**Raw data**.
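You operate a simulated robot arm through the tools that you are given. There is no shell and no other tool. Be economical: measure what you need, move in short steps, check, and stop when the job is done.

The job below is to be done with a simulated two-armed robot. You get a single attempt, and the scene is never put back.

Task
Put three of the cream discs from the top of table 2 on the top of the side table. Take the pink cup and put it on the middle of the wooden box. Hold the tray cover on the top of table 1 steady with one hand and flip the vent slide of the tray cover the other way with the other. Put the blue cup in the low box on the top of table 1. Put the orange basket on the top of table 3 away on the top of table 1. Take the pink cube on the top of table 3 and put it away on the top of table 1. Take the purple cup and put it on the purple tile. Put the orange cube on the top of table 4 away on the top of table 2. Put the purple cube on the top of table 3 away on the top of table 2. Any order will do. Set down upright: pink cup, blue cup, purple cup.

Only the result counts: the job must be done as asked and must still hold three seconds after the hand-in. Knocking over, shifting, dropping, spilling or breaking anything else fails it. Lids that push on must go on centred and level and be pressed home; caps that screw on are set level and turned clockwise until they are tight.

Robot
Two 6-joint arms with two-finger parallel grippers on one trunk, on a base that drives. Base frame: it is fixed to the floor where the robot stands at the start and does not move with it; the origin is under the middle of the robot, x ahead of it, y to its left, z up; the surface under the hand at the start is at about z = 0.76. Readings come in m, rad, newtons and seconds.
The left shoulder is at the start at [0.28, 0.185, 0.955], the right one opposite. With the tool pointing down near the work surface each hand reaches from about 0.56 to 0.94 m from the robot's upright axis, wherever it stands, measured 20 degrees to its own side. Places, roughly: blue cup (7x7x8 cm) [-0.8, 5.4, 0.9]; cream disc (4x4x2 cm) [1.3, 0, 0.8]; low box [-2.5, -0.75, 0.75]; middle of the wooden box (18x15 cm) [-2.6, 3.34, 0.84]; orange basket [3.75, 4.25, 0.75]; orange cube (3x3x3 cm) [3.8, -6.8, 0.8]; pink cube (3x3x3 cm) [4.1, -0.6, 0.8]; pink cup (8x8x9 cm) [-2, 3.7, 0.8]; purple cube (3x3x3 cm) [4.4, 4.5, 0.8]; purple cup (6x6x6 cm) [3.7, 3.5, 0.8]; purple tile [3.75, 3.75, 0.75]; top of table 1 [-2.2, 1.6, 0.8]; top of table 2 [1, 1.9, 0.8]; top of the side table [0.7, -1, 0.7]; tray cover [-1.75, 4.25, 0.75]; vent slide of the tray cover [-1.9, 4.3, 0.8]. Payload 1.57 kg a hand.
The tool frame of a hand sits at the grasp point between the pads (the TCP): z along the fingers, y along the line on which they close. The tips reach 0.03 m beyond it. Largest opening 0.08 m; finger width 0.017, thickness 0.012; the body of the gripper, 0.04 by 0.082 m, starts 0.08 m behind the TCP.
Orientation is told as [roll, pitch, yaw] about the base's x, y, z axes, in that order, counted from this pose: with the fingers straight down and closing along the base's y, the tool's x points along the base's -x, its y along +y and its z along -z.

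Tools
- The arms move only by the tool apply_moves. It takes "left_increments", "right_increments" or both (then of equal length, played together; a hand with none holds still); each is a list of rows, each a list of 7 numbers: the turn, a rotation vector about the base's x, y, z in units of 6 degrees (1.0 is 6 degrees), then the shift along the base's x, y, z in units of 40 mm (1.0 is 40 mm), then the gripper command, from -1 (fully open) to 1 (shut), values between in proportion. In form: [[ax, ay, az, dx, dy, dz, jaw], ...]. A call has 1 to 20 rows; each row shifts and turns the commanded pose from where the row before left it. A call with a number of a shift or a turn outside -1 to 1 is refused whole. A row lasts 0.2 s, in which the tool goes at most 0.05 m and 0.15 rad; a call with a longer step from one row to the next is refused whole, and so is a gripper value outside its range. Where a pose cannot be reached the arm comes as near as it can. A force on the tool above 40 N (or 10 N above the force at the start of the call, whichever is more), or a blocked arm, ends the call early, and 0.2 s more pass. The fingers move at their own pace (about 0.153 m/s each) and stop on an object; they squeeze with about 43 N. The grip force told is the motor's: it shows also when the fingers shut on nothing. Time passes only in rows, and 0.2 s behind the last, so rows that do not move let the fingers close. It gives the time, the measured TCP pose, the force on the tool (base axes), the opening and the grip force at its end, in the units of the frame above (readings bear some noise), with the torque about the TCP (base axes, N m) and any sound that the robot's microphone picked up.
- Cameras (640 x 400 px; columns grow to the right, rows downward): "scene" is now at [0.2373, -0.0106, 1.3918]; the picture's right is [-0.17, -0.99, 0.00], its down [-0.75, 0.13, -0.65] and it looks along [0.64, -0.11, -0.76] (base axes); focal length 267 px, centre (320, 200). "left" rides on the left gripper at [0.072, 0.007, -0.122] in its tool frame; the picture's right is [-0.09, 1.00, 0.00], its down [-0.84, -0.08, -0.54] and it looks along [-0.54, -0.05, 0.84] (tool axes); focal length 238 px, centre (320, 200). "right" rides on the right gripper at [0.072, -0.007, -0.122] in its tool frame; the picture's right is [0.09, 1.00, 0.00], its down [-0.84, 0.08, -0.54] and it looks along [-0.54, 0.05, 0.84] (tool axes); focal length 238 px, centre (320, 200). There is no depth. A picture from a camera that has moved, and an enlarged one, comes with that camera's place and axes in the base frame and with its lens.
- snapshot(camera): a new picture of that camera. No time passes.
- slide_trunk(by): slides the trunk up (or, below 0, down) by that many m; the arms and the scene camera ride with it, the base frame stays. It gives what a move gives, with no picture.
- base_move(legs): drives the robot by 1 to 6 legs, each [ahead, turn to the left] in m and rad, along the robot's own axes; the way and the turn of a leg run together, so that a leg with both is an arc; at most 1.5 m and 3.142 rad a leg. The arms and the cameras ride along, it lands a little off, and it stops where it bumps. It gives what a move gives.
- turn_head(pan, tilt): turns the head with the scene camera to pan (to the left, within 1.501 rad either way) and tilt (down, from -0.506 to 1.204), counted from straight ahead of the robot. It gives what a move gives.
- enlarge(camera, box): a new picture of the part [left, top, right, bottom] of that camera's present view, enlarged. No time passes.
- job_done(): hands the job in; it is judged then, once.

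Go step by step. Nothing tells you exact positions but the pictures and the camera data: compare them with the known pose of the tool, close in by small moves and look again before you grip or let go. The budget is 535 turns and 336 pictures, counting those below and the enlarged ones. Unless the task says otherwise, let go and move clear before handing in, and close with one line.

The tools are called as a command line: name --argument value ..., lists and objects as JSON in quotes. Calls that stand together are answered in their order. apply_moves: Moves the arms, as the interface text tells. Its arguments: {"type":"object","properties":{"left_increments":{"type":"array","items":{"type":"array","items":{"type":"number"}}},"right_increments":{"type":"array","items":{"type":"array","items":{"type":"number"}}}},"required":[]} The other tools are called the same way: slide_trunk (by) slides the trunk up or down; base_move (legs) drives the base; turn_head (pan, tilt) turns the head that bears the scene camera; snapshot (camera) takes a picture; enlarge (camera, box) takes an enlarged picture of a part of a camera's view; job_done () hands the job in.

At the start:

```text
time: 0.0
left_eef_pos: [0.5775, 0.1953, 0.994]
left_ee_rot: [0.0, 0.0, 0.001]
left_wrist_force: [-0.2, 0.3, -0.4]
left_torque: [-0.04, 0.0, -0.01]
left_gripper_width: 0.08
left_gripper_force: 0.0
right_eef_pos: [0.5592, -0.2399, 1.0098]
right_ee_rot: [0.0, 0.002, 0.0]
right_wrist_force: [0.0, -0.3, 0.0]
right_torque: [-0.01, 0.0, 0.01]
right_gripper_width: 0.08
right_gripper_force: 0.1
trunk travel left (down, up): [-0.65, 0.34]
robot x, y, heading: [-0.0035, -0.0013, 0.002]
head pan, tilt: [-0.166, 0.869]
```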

**Work instructions**.
a – Retype the section of the document excerpt that opens with "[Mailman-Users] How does" and closes with "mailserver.".
b – Add the next paragraphs of the document excerpt.

**Document excerpt**.
[Mailman-Users] How does the core of Mailman function?

Jon Carnes jonc at nc.rr.com
Thu Jan 23 18:36:09 CET 2003


Mailman is Open Source... so you can feel free to open up the hood (so
to speak) and take a look at how it works.

You can get Mailman to work a couple of ways, but the most common is to
simply let it make an smtp call to localhost and drop off the mail
similar to the way any email client would drop off a message to a
mailserver.  

There are some differences (and I'm sure other folks will comment on
them), but that is basically it.  You can set Mailman to drop off each
message to each person individually (often refered to as VERP) thus
allowing personalization of messages, but by default Mailman will group
same domain messages together - up to 100 at one time (but
configurable).

The Mailman/Qmail combo is very fast, as is the Mailman/Postfix combo. 
The local delivery is not even a bump on the road when it comes to
pushing messages out into the internet.  The main time constraints for
email movement are in the Mail zone (DNS) look ups and the handshakes
with various Mail servers around the Internet.

If you run a local caching DNS on the same box as Mailman and your MTA
then this helps a great deal. After that the next best improvement you
can make is to use an optimized MTA (like Qmail, Postfix, or Exim). An
optimized MTA re-queues slower servers to the rear of the line so that
the faster ones don't have to wait.  This means that 90% of your mail
flies out quickly and is not held hostage in a queue behind some
slow-assed server connections.

**The responses**.
a –
[Mailman-Users] How does the core of Mailman function?

Jon Carnes jonc at nc.rr.com
Thu Jan 23 18:36:09 CET 2003


Mailman is Open Source... so you can feel free to open up the hood (so
to speak) and take a look at how it works.

You can get Mailman to work a couple of ways, but the most common is to
simply let it make an smtp call to localhost and drop off the mail
similar to the way any email client would drop off a message to a
mailserver.

b –
Alas poor Sendmail, it doesn't downgrade the slow connections so if a
few of the first servers it attempts to contact are dreadfully slow then
all the mail simply waits queued up until those servers are done. 
 
So what's the point of this ramble: The speed of dropping off your mail
to your local MTA is not going to effect the speed of the mailing list.
It doesn't matter how fast you slam your mail's into line, they still
have to wait for the MTA to push them across the internet.  So the best
you can do is get an optimized MTA.

Best wishes - Jon Carnes

On Thu, 2003-01-23 at 11:51, Jonathan Chum wrote:
> I'm interested on how Mailman is able to deliver out emails rapidly. I'm
> curious on whether it opens a pipe to Sendmail or Qmail, injects the
> message, then closes the pipe after each message it delivers or does it
> write a file directly into a queue folder waiting to be sent...
> 
> The reason I ask is that people say SMTP is faster than mailing via Qmail
> and that by opening/closing a pipe to Qmail, it adds more overhead. Also,
> you'll fill up disk space faster by queuing up messages than to directly
> email the message.
> 
> I'm weighing down alternatives and method of mail delivery for a large
> client of ours.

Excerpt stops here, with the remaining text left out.